Mineral County’s four-man road department isn’t responsible for Interstate 90 that runs through the middle of the county. But there are miles of other roads and bridges to be plowed, graded and maintained, Simons said.

The county has removed itself from the road-building business. It requires that road construction and upkeep in new subdivisions be the responsibility of homeowners associations.

The county’s four-man road department includes just one, the foreman, who makes more than $20 an hour.

“We really don’t have any fat to cut there,” said Zylawy. “We hardly ever buy new trucks, hardly ever buy new equipment.”

Much the same is true in other county departments. There are no more than 55-60 people on the county payroll, even if you count part-time workers.

“The starting wage is $8.65, so how many employees would you have to cut to save $750,000?” Zylawy wondered.

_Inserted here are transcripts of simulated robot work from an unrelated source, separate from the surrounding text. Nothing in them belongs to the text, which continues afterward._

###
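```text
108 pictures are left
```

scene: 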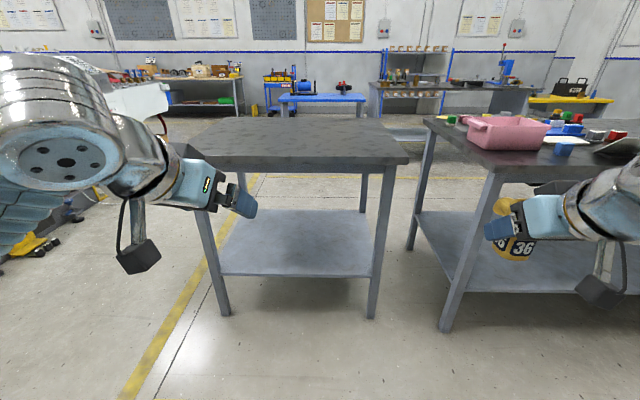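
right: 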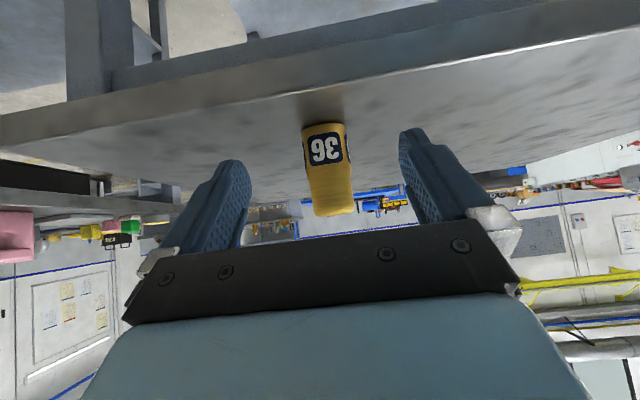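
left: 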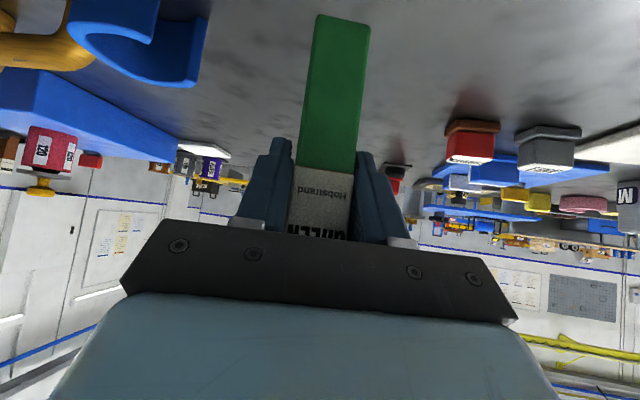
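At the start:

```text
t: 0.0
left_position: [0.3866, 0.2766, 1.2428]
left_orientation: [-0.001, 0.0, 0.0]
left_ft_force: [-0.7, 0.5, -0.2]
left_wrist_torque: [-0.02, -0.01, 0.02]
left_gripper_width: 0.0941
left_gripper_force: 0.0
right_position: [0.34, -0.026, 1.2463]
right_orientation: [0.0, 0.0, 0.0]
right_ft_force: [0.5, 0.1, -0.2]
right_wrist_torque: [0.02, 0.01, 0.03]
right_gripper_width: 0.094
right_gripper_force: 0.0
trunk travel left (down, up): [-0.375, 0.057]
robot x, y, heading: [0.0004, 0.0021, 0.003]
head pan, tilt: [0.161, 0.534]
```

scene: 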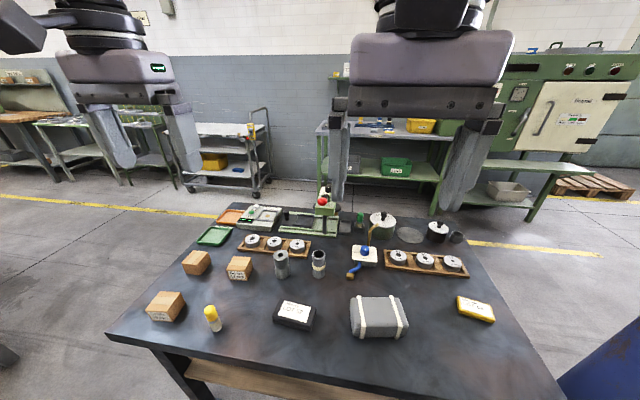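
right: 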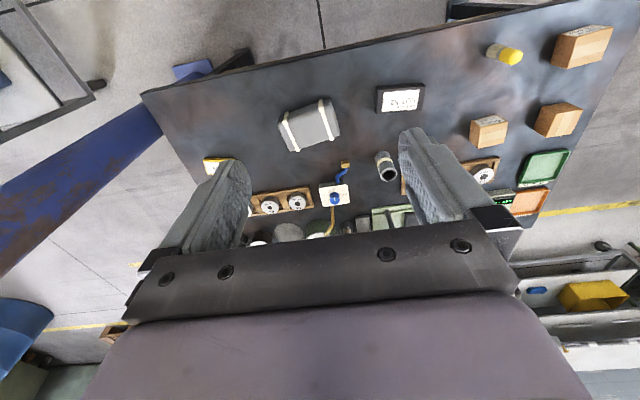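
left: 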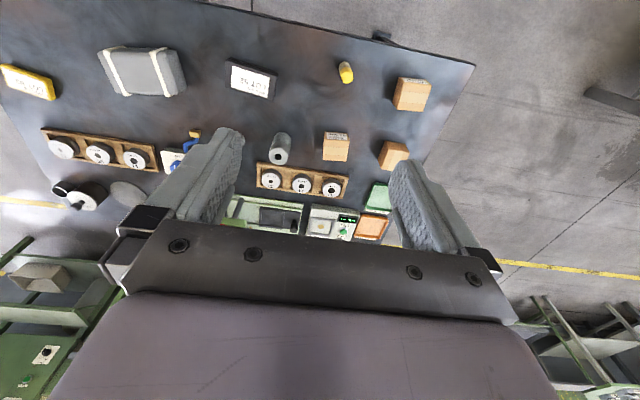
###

State law requires the county to provide emergency services, namely with a sheriff’s department that is chronically understaffed as well.

“So we can’t cut there. We’re left with cutting our four-man road department or closing down the courthouse,” said Zylawy.

As unpractical as the former option is, the latter is illegal. There’s no provision in state law for a county to declare bankruptcy, said Harold Blattie, executive director of the Montana Association of Counties, or MACo.

He said the intent of SRS was that it would serve as a bridge to allow counties time to either transition to a non-timber harvest economy or await the return of the timber industry.

“As painful as it may be, expenses will have to be reduced to sustainable levels that will eliminate entire programs and cut essential services to bare minimums,” said Blattie, adding that counties are talking about eliminating routine deputy patrols, reducing road maintenance and eliminating county fairs.

In a speech to the Legislature last week, Daines cautioned lawmakers against relying too heavily on Washington as a funding source.

“I’m just sounding some cautionary advice that we’d better be looking for how we can solve these problems here,” Daines said Friday.

He said he believes a key to a long-term solution is putting more management of federal lands into the hands of the states, though not transferring ownership.

Daines held roundtables on forest management reform in Columbia Falls, Missoula and Bozeman during Congress’ recess last week. At each stop, he warned that when the Senate returns to session Monday and the House on Tuesday, SRS funding and timber management won’t be the top priority.

“It’s about trying to balance the $3 trillion budget and how they’re going to come to grips with that,” Simons said. “Everything else is going to be secondary.”

“It’s a vast cave (in Washington),” he added, “but it’s dark enough out here in Mineral County that we’ve got our flashlights. Where do we go?”